Con le tecnologie digitali da ovunque ed in qualsiasi momento si può essere “con gli occhi puntati dove confluisce la storia(375)”: si può, ad esempio, visitare da molte prospettive e con svariate tecnologie la “città eterna, Roma, città dello svelamento del senso nascosto della storia”, contemplandone la maestosità degli spazi di vita collettiva della città antica e, soprattutto, piazza San Pietro gremita in occasione di celebrazioni liturgiche e non si può rifuggire “dall’impressione di qualcosa di eterno: qualcosa che, nonostante epocali mutamenti di cultura e fede religiosa, in questo luogo continui nel tempo”.
Tale impressione, pur essendo sempre un surrogato nelle emozioni rispetto alla realtà partecipativa in loco ma in sostanza spiritualmente fondamentale, ad esempio, in caso di impedimenti fisici, è poi rafforzata dal fattore liturgico.
Sul piano antropologico, inoltre, le azioni rituali per loro stessa natura portano fuori dal tempo per introdurre nell’ambito dell’eterno mentre sul piano teologico la liturgia cattolica, in cui Cristo è realmente presente ed operante, abolisce il limite temporale aprendo il presente al remoto passato come al futuro ultimo.
D’altro canto, sul piano della traditio, la liturgia specificamente papale (il cui celebrante è, in effetti, lineare successore dell’Apostolo Pietro) pone in modo quasi tangibile a contatto con il passato in cui Pietro ricevette potere da Cristo, come anche con il futuro che determina tale potere di legare o di sciogliere dal peccato(376).

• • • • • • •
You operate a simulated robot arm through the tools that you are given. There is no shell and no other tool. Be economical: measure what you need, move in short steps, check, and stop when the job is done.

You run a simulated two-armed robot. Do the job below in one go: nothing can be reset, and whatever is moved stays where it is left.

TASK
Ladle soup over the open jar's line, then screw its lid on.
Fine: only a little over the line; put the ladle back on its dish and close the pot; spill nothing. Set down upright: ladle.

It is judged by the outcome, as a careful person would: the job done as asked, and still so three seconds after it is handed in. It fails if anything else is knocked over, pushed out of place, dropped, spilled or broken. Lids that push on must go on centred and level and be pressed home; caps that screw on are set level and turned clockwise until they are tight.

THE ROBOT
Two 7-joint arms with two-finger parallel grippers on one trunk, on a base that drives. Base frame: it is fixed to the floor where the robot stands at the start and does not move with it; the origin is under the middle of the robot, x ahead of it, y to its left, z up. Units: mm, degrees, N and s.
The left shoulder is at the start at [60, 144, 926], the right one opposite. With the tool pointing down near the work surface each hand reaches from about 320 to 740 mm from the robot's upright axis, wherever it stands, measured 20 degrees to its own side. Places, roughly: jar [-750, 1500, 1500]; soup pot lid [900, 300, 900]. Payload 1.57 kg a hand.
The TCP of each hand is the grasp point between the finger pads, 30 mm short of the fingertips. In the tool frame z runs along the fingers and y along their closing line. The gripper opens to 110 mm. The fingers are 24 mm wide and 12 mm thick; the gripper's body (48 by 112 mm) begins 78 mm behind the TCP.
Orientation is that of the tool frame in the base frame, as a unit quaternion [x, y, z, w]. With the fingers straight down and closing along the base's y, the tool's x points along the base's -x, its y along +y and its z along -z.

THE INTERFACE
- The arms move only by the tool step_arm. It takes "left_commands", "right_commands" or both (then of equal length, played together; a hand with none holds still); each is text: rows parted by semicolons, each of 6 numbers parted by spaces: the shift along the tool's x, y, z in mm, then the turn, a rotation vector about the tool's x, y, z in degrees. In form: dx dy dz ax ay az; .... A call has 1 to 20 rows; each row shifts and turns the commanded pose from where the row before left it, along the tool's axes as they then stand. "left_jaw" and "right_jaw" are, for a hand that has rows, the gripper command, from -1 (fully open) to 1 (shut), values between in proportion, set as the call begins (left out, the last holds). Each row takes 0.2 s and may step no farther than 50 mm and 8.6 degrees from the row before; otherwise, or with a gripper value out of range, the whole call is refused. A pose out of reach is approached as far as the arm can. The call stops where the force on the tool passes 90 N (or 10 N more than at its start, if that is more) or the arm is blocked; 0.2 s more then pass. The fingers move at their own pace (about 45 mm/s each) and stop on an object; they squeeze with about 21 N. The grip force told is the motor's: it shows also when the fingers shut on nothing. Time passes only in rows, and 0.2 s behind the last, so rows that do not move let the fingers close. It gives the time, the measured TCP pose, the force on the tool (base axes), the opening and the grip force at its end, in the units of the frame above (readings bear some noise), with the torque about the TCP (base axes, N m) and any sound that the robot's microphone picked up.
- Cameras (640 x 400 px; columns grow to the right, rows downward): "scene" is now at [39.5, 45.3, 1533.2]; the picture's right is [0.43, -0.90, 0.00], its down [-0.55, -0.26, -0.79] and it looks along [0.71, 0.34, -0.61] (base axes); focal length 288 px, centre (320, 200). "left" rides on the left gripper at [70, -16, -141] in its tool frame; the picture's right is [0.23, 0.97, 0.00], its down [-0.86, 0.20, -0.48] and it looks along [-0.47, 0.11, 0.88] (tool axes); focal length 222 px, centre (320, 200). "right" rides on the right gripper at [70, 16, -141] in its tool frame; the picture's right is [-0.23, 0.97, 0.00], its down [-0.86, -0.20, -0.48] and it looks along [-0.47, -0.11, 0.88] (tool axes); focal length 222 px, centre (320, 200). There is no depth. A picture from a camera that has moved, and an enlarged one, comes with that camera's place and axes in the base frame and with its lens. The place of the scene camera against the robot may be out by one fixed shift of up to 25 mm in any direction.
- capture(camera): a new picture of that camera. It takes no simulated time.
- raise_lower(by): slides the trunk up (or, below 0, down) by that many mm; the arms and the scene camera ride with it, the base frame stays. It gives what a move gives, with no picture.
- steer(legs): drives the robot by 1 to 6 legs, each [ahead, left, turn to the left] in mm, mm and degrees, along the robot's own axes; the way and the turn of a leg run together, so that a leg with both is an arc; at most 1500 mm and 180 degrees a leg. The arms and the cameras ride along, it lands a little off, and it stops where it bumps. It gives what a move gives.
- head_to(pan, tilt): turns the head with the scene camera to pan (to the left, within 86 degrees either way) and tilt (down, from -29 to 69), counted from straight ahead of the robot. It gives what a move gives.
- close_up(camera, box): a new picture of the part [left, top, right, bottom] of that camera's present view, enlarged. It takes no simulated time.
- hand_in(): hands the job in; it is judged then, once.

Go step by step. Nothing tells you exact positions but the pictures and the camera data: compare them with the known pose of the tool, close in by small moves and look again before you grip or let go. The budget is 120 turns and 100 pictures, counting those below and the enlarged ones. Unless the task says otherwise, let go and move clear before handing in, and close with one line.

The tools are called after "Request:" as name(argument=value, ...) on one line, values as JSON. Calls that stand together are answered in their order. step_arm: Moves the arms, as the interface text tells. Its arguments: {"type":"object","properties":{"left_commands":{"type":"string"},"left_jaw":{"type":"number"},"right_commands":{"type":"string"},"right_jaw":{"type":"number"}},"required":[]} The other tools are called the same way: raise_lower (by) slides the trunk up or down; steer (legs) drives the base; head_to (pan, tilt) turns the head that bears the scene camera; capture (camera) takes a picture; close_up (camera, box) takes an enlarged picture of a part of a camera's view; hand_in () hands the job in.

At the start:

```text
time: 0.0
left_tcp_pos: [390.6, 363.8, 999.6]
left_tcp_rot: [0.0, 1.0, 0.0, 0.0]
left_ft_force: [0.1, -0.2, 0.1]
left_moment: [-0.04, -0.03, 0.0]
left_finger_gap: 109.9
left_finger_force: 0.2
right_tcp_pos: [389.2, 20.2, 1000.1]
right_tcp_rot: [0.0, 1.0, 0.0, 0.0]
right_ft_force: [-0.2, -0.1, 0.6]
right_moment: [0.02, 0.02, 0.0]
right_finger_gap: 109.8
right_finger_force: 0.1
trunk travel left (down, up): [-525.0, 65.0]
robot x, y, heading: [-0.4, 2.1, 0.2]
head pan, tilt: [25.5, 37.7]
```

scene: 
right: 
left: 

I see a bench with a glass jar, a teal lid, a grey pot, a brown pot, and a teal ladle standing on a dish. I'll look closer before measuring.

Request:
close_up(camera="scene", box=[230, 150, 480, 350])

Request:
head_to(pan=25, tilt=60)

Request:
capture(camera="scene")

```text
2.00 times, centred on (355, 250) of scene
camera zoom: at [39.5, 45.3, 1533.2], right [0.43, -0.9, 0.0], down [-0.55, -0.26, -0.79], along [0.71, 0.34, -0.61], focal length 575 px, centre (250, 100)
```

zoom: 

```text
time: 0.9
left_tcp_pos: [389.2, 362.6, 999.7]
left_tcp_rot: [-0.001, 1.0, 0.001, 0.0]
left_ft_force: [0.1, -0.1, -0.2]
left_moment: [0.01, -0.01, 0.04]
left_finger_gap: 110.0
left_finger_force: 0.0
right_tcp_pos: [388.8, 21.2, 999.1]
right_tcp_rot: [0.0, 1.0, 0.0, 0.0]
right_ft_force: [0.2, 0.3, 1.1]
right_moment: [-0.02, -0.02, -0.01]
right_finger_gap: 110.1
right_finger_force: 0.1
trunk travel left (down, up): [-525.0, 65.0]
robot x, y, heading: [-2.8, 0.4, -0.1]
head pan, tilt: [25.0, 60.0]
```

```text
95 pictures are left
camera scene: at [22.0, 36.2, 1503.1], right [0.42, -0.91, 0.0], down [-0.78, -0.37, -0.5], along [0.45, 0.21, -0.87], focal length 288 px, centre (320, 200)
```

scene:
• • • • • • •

Con le potenti nuove tecnologie si può seguire da ovunque in qualsiasi momento, da qualsiasi prospettiva ed angolazione e con le modalità desiderate, ad esempio fin nei dettagli ed in primissimo piano o in un particolare istante a sua volta scomponibile, il Santo Padre o qualsiasi pastore o sacerdote che, soprattutto quando celebrano l’Eucaristia, in Cristo sono “mediatori” tra i tempi che furono e il presente, come anche tra Dio e il creato. Ancor di più, inoltre, merita che ci si soffermi in riflessione sul fatto che la tecnociviltà ed i suoi semiurghi, fabbricando prodotti e segni, confezionano il nostro quotidiano a livello planetario e fondono stampa, radio, fotografia, cinema, televisione, telefono in una telematica universale in cui la memoria, un tempo consegnata ai monumenti, si incarna in internet dove l’avvenire è inventato “in tempo reale” divenendo una sorta di paradosso del futuro che interroga il nostro presente(377).
Ma, soprattutto, va debitamente considerato che con molti dei processi digitali, a partire dalla realtà virtuale, si passa dal tempo estensivo dell’uomo al tempo intensivo delle macchine, dove il tempo in effetti diventa un luogo: la trogosfera.
Ciò può dischiudere eccezionali nuovi orizzonti in grado di rendere la vita più ricca di momenti di grande intensità tra gli innumerevoli intervalli(378) permettendo anche di presentire e riconoscere che ci si estende ben oltre questa vita materiale, che c’è il giudizio, la grazia e l’eternità. In tal senso i processi e le tecnologie digitali sono in grado anche di far trovare parole e modi nuovi per permettere all’uomo di sfondare il muro del suono del finito. Cogliendo, ad esempio, l’istante decisivo, l’attimo sospeso. L’atto dell’osservazione, infatti, può derivare da un modo di vivere che implica la collimazione sulla stessa linea di mira dell’occhio, della mente e del cuore. Una siffatta difficile disciplina implica il tentativo di affrontare la triplice sfida etica, intellettuale ed estetica. Uno sguardo di eccellenza lucido e partecipe, in effetti, in miracoloso equilibrio, che avvalendosi delle tecnologie virtuali sappia penetrare nella trogosfera sospendendo l’istante decisivo di vita, l’attimo sospeso, senza ucciderlo e senza ideologismo contenutistico, può restare attonito e sgomento di fronte alla enormità della rigorosa armonia formale ottenuta pur dentro la folgorazione spazio-temporale, tagliando nel vivo della vita, nel suo stesso accadere, inarrestabile, salvo che in quell’istante da quell’osservatore con le suo personal computer. Al di là di tutte le informazioni digitali che puntualmente può offrire lo strumento elettronico, il surplus di valore unico consiste in quel senso interno delle cose, nel palpito di vita che i fatti come gli oggetti, come le immagini prendono nella coscienza degli uomini, in quella profondità che soltanto sa e può dare la grande scrittura letteraria e, al di sopra, le Sacre scritture.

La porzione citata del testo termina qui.